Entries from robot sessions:
◇ ◇ ◇ ◇ ◇ ◇ ◇

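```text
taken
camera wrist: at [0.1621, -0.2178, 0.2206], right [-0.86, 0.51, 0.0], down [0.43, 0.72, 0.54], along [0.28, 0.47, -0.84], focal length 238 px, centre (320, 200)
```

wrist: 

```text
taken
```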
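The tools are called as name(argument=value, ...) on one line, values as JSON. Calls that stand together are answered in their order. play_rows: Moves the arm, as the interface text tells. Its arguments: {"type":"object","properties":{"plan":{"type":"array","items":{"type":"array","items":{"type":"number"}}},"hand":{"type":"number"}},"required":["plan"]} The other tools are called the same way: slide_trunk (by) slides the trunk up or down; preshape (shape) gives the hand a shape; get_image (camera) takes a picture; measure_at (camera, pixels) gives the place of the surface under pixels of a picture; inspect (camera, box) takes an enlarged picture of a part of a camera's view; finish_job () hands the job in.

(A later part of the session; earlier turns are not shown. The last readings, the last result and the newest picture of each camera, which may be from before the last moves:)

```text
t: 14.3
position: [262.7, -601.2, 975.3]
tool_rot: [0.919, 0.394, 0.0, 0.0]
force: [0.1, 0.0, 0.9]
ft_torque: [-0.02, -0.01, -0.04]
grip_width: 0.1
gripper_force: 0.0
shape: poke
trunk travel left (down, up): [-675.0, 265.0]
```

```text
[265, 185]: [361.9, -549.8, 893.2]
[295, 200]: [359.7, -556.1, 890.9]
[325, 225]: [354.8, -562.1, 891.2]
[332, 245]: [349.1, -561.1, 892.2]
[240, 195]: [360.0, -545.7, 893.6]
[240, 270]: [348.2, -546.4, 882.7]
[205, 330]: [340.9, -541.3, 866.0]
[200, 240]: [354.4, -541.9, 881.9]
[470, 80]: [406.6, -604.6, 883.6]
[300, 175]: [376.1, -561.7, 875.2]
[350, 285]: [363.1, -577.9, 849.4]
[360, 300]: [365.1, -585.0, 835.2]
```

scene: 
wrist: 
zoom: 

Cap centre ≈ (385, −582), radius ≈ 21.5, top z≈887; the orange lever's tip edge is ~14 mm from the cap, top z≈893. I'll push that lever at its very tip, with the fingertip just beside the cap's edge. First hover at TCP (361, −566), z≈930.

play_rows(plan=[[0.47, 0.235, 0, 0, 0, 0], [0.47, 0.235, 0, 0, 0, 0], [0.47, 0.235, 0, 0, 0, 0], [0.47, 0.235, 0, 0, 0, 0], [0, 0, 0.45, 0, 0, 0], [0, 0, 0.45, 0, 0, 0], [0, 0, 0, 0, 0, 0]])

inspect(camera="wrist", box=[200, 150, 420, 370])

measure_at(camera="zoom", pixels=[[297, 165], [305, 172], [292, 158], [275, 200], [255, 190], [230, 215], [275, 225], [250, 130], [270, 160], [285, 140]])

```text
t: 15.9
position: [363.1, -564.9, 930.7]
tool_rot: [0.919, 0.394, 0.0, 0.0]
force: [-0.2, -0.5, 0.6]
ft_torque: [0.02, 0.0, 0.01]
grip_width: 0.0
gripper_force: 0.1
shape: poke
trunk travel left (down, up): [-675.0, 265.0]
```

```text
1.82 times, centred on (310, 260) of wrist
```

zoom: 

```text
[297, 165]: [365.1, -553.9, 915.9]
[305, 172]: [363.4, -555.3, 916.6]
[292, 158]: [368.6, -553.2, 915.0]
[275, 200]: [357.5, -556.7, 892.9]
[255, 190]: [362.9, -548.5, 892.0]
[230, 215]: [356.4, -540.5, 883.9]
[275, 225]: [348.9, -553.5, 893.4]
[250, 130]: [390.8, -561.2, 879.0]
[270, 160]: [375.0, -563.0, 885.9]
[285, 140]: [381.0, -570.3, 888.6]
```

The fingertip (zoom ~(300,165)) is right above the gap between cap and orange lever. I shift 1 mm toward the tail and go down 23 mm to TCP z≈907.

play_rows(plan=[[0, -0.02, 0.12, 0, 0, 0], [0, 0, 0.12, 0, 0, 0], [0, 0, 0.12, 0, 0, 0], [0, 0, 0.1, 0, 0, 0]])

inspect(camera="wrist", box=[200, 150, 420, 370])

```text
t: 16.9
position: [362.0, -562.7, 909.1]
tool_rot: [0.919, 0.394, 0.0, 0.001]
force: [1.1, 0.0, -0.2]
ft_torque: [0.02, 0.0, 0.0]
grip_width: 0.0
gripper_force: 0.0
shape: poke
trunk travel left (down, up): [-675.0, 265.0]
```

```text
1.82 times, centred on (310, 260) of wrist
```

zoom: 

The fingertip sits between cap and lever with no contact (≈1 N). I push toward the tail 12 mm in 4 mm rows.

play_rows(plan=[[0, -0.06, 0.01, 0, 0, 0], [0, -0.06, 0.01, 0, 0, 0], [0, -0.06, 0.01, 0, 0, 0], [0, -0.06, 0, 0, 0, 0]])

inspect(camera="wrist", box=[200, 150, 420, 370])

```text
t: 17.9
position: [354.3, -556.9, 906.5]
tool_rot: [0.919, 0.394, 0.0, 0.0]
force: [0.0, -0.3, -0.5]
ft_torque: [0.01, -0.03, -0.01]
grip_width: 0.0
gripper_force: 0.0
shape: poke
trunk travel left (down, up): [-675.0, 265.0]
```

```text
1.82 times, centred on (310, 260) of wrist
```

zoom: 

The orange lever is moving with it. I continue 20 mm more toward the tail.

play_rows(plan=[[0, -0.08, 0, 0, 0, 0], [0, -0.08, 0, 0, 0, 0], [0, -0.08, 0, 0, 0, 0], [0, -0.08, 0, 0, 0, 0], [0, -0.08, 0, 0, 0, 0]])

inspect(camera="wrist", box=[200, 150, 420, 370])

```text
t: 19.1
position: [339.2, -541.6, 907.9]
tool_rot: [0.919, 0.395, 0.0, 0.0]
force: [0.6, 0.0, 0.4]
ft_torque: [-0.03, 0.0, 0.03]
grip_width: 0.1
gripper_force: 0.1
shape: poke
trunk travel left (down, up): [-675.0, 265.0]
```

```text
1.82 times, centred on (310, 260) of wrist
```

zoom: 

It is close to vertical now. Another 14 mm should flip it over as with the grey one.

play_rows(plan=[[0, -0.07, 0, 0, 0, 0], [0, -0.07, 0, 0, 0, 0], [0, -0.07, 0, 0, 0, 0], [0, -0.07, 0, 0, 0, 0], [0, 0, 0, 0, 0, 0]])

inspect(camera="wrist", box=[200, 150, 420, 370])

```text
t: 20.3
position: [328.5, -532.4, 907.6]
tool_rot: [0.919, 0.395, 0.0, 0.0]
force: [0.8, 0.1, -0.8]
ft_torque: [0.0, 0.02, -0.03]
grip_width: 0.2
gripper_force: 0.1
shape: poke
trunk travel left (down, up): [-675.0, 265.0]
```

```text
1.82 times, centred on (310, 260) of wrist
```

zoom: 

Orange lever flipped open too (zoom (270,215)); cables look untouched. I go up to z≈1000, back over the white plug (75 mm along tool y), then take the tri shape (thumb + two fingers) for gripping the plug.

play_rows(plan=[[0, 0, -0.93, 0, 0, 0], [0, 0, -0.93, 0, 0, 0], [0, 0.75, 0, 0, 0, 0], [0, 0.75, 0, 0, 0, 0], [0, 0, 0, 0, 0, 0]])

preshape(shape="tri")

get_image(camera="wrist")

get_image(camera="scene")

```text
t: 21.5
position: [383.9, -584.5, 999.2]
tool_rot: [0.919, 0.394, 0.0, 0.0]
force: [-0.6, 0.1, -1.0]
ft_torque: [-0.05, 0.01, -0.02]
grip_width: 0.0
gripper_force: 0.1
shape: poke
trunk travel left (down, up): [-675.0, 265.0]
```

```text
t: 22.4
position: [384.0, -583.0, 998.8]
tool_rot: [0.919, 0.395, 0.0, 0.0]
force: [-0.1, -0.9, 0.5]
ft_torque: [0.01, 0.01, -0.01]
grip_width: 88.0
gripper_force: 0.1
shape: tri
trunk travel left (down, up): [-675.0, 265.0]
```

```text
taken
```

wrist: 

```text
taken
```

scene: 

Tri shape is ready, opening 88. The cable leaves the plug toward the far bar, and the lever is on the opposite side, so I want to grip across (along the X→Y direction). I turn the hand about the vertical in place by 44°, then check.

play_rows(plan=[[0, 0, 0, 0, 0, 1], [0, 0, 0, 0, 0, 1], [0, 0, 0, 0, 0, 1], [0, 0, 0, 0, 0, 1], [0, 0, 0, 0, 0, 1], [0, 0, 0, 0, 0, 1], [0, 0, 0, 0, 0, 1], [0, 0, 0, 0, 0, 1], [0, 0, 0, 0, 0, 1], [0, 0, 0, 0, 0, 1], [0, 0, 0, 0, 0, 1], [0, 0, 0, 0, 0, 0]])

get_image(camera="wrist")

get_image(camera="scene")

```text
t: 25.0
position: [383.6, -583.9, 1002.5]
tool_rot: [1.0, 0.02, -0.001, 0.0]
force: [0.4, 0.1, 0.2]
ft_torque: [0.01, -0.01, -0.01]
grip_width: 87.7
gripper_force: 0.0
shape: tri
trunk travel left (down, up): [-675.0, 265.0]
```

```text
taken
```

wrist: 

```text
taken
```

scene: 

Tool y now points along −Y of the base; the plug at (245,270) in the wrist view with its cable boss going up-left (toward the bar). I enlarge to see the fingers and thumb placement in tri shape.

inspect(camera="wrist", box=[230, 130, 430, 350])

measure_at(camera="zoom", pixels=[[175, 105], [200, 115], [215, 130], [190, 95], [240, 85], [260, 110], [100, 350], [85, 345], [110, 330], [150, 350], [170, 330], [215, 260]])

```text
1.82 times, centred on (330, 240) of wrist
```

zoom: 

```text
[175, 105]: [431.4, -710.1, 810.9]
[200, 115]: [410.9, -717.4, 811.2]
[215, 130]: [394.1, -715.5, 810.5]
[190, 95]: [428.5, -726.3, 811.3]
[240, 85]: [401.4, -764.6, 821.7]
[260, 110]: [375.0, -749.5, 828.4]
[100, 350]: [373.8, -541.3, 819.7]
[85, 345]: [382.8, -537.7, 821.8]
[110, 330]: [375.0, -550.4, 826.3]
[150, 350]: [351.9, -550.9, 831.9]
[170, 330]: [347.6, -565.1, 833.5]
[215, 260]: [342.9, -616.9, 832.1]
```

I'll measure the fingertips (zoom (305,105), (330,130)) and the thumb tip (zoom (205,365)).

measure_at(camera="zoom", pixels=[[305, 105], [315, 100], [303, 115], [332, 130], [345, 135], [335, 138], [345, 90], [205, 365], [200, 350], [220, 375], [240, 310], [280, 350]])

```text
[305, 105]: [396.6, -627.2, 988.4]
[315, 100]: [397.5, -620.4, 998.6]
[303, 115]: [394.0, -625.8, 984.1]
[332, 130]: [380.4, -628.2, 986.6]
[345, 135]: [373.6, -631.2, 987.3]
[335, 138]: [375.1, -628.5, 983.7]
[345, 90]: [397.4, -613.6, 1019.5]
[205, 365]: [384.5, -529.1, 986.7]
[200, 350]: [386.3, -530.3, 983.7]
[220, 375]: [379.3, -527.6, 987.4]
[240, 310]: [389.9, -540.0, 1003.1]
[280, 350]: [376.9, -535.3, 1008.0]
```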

◇ ◇ ◇ ◇ ◇ ◇ ◇

Task prompt:
Exact reproduction is required: output the lines from the start of the entries above through the line with "The tools are". Use JSON: a list with one string for each line that is not empty.

Exercise answer:
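[
  "```text",
  "taken",
  "camera wrist: at [0.1621, -0.2178, 0.2206], right [-0.86, 0.51, 0.0], down [0.43, 0.72, 0.54], along [0.28, 0.47, -0.84], focal length 238 px, centre (320, 200)",
  "```",
  "wrist: ",
  "```text",
  "taken",
  "```",
  "The tools are called as name(argument=value, ...) on one line, values as JSON. Calls that stand together are answered in their order. play_rows: Moves the arm, as the interface text tells. Its arguments: {\"type\":\"object\",\"properties\":{\"plan\":{\"type\":\"array\",\"items\":{\"type\":\"array\",\"items\":{\"type\":\"number\"}}},\"hand\":{\"type\":\"number\"}},\"required\":[\"plan\"]} The other tools are called the same way: slide_trunk (by) slides the trunk up or down; preshape (shape) gives the hand a shape; get_image (camera) takes a picture; measure_at (camera, pixels) gives the place of the surface under pixels of a picture; inspect (camera, box) takes an enlarged picture of a part of a camera's view; finish_job () hands the job in."
]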